Future medical expenses are recoverable in Georgia when proven to a reasonable degree of probability, not as speculation. They cover treatment a person will likely need after trial, valued and then reduced to present value.
What qualifies
Future medical damages include treatment a physician can testify is reasonably needed, such as future surgery, therapy, diagnostic testing, medication, medical equipment, or home modifications. The standard is reasonable medical probability, so a mere possibility of future care does not support recovery.
How they are valued
Serious cases often use a life-care planning expert to project the needed treatment and an economist to estimate its cost and convert it to present value. Under O.C.G.A. § 51-12-13, the trier of fact may reduce future economic damages to present value using a discount rate. Expert testimony must meet Georgia’s reliability standard under O.C.G.A. § 24-7-702.
The role of health insurance
Health insurance that pays for treatment does not reduce the value of the medical damages a claimant may assert.

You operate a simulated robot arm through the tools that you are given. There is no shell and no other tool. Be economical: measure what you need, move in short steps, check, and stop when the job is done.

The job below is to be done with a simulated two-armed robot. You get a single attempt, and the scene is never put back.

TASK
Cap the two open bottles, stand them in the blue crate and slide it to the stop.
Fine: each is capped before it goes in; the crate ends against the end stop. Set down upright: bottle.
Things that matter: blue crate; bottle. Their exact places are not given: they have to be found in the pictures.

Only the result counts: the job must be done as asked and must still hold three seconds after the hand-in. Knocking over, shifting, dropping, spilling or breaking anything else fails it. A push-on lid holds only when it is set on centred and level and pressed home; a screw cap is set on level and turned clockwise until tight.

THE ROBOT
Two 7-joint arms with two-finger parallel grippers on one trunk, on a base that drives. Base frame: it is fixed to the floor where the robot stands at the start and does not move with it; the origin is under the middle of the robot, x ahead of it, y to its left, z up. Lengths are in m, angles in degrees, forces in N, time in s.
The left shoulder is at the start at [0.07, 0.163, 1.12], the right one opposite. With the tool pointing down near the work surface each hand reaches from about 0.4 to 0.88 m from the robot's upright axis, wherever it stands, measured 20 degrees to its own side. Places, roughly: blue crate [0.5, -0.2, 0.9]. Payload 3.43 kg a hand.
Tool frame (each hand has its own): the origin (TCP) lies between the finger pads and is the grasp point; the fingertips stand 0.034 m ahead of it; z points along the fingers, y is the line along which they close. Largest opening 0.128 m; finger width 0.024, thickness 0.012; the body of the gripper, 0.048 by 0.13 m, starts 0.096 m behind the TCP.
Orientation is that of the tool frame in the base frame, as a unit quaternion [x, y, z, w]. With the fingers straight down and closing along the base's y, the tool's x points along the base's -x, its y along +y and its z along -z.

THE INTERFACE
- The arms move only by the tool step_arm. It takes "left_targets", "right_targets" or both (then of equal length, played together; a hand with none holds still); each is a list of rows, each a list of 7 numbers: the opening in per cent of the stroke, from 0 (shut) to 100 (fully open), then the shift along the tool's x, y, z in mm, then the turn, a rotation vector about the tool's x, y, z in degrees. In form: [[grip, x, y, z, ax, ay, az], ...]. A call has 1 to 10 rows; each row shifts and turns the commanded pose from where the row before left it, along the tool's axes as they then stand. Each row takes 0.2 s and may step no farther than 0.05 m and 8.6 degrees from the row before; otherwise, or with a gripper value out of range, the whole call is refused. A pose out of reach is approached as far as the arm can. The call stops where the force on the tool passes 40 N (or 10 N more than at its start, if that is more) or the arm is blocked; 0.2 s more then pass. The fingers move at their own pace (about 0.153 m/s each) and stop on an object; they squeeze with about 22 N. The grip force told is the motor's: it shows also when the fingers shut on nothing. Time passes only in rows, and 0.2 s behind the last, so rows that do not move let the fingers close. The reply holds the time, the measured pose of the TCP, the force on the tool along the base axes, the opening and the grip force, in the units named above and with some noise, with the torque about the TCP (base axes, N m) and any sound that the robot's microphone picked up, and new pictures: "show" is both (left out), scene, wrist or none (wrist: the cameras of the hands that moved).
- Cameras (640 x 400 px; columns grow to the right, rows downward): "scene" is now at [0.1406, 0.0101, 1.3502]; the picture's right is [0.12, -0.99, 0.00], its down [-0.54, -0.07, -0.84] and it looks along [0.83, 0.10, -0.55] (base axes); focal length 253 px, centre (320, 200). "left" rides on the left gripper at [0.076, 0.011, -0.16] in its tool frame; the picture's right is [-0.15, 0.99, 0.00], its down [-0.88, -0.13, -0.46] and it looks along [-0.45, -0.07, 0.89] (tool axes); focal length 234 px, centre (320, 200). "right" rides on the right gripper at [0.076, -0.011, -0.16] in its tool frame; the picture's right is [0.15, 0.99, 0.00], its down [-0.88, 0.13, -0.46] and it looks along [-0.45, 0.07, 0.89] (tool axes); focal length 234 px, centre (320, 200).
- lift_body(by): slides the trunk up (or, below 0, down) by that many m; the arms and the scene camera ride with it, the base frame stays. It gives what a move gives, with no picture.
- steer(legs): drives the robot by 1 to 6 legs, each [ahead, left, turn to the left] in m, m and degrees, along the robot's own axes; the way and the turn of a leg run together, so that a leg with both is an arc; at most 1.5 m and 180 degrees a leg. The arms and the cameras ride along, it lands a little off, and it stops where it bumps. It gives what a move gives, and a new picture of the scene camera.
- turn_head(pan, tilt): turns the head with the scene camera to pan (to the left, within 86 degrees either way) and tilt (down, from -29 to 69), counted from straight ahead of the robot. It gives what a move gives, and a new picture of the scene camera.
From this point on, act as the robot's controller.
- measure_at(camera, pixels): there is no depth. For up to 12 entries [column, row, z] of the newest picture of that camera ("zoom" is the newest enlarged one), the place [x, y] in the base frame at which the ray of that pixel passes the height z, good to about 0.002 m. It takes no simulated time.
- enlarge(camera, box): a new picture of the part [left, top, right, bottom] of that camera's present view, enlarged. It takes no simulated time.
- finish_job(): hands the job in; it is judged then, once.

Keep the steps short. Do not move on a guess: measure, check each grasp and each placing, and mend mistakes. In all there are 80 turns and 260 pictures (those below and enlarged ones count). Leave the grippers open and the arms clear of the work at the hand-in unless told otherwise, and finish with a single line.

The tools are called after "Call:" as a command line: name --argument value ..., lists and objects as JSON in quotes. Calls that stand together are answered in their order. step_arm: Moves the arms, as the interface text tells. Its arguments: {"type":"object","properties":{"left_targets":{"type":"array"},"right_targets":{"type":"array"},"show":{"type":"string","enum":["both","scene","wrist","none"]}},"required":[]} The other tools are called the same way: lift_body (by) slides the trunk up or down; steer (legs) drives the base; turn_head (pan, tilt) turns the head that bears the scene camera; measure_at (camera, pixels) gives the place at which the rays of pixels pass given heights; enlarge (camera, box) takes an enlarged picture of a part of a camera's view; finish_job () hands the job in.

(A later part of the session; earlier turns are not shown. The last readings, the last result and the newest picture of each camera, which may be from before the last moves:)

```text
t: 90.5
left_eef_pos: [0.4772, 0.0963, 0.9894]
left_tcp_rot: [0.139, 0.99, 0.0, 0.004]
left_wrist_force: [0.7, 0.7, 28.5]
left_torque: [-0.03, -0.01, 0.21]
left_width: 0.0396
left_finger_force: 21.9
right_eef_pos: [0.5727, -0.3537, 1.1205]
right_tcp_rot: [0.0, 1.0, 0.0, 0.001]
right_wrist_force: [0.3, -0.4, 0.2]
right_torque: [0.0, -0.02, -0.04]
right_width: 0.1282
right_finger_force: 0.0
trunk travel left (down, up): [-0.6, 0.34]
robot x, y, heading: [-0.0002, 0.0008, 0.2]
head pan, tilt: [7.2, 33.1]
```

The amount originally charged is generally presumed reasonable, though defendants often dispute the necessity or reasonableness of particular care, frequently retaining their own experts to challenge the projected need or cost. Because an award for future medical care is typically paid as a lump sum the injured person manages, the projection aims to capture the full course of anticipated treatment at the time of trial or settlement, since the claim cannot later be revisited for additional needs.
These damages lean heavily on medical and economic expert proof, since the future treatment has to be shown with probability and then converted to present value.